What to work on
Show every line where "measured" occurs.

Information shown
▶
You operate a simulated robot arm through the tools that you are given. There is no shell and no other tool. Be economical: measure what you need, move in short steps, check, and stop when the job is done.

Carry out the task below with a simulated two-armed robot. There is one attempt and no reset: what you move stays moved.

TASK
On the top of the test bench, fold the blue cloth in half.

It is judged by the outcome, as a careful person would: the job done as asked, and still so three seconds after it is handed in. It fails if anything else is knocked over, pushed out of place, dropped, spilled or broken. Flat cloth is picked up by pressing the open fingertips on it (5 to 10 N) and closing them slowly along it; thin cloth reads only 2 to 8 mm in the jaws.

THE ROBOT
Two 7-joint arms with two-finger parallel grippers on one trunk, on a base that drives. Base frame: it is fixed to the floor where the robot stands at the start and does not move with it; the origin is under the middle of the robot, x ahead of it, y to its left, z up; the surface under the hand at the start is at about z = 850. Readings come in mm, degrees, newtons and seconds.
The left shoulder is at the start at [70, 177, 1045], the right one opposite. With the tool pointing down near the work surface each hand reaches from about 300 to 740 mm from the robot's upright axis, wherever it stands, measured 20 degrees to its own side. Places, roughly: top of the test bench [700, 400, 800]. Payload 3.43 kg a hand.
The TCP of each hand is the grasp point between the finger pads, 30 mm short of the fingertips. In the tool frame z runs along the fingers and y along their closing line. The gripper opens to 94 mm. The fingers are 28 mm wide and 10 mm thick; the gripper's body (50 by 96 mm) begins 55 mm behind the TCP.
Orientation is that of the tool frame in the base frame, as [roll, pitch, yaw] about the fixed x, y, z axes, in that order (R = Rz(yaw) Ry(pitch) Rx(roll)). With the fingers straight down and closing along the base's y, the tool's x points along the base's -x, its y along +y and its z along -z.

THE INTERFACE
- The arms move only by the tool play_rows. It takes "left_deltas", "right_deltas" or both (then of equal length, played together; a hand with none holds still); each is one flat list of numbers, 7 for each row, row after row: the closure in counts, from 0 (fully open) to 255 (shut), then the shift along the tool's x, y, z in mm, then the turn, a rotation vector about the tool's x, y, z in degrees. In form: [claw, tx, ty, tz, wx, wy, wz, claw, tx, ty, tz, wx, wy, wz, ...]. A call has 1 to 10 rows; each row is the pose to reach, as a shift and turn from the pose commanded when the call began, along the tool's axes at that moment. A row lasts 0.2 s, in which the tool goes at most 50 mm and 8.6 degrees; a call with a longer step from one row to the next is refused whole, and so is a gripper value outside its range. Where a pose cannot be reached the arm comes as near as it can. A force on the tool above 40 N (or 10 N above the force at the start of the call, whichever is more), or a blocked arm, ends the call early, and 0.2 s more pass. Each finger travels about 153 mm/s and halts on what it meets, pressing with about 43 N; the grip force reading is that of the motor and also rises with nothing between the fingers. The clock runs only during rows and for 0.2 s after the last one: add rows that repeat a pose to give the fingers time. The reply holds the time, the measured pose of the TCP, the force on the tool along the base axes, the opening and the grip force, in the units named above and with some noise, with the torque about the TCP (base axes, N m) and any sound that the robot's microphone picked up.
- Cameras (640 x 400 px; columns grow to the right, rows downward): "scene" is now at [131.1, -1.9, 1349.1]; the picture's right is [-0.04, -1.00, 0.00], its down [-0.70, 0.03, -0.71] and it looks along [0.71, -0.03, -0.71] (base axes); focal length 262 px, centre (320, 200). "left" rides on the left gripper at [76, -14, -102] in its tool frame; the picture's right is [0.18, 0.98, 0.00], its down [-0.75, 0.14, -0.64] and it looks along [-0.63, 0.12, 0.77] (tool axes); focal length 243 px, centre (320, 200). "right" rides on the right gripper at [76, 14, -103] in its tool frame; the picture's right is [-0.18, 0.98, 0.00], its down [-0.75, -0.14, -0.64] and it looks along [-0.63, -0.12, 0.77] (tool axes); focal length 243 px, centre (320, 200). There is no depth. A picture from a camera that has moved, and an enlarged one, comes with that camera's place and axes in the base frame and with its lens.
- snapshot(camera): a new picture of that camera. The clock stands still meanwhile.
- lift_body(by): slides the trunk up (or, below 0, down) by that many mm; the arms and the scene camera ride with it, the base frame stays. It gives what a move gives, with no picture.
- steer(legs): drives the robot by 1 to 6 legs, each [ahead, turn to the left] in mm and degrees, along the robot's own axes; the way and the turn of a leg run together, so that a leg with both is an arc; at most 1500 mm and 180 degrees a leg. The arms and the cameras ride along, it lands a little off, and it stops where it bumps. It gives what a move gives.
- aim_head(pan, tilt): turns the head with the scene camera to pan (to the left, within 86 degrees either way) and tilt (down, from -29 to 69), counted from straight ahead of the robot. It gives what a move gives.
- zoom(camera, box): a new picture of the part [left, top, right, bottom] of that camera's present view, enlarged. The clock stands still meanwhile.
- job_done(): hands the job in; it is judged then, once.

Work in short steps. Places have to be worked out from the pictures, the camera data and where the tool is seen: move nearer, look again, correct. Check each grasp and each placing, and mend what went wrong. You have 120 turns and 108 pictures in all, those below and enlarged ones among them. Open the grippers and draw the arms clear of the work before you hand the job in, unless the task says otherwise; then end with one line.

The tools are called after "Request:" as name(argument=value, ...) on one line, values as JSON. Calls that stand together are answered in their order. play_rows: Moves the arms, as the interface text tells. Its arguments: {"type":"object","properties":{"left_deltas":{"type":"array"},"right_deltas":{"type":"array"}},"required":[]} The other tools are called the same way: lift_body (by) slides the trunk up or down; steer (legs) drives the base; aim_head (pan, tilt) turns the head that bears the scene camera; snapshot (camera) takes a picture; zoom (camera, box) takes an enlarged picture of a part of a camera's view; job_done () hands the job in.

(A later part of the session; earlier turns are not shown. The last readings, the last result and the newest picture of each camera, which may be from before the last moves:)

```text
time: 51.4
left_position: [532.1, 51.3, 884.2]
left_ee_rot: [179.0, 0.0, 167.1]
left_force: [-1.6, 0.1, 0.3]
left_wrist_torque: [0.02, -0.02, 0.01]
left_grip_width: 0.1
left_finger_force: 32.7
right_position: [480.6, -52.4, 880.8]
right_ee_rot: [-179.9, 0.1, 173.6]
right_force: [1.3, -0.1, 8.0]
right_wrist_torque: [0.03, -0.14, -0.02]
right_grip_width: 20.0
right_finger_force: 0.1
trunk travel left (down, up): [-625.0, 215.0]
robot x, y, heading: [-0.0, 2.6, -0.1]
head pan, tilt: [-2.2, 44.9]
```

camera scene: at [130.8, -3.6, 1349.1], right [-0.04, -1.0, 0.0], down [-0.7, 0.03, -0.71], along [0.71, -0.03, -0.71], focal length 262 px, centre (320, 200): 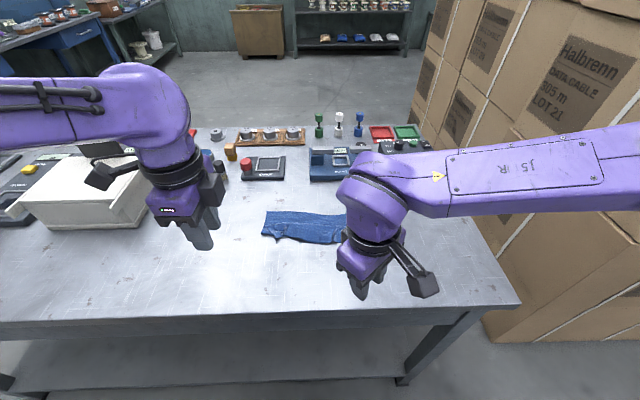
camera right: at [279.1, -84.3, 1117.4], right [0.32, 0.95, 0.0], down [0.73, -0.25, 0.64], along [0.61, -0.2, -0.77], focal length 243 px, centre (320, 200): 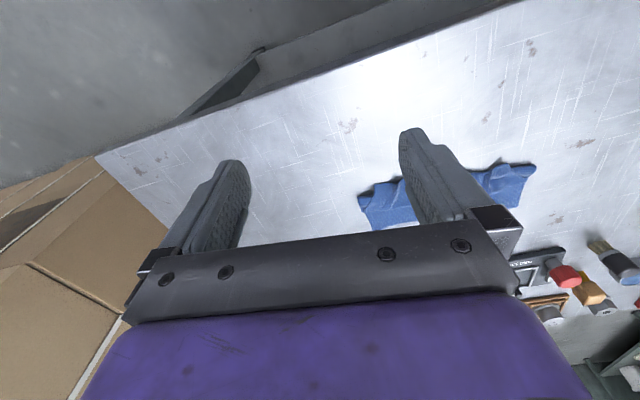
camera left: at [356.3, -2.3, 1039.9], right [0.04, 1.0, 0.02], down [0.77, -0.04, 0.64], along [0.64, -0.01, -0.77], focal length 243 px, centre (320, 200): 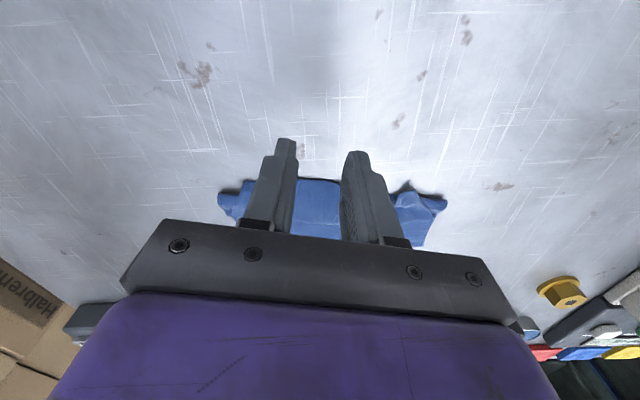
◀
Answer for this exercise
The left shoulder is at the start at [70, 177, 1045], the right one opposite. With the tool pointing down near the work surface each hand reaches from about 300 to 740 mm from the robot's upright axis, wherever it stands, measured 20 degrees to its own side. Places, roughly: top of the test bench [700, 400, 800]. Payload 3.43 kg a hand.
- The arms move only by the tool play_rows. It takes "left_deltas", "right_deltas" or both (then of equal length, played together; a hand with none holds still); each is one flat list of numbers, 7 for each row, row after row: the closure in counts, from 0 (fully open) to 255 (shut), then the shift along the tool's x, y, z in mm, then the turn, a rotation vector about the tool's x, y, z in degrees. In form: [claw, tx, ty, tz, wx, wy, wz, claw, tx, ty, tz, wx, wy, wz, ...]. A call has 1 to 10 rows; each row is the pose to reach, as a shift and turn from the pose commanded when the call began, along the tool's axes at that moment. A row lasts 0.2 s, in which the tool goes at most 50 mm and 8.6 degrees; a call with a longer step from one row to the next is refused whole, and so is a gripper value outside its range. Where a pose cannot be reached the arm comes as near as it can. A force on the tool above 40 N (or 10 N above the force at the start of the call, whichever is more), or a blocked arm, ends the call early, and 0.2 s more pass. Each finger travels about 153 mm/s and halts on what it meets, pressing with about 43 N; the grip force reading is that of the motor and also rises with nothing between the fingers. The clock runs only during rows and for 0.2 s after the last one: add rows that repeat a pose to give the fingers time. The reply holds the time, the measured pose of the TCP, the force on the tool along the base axes, the opening and the grip force, in the units named above and with some noise, with the torque about the TCP (base axes, N m) and any sound that the robot's microphone picked up.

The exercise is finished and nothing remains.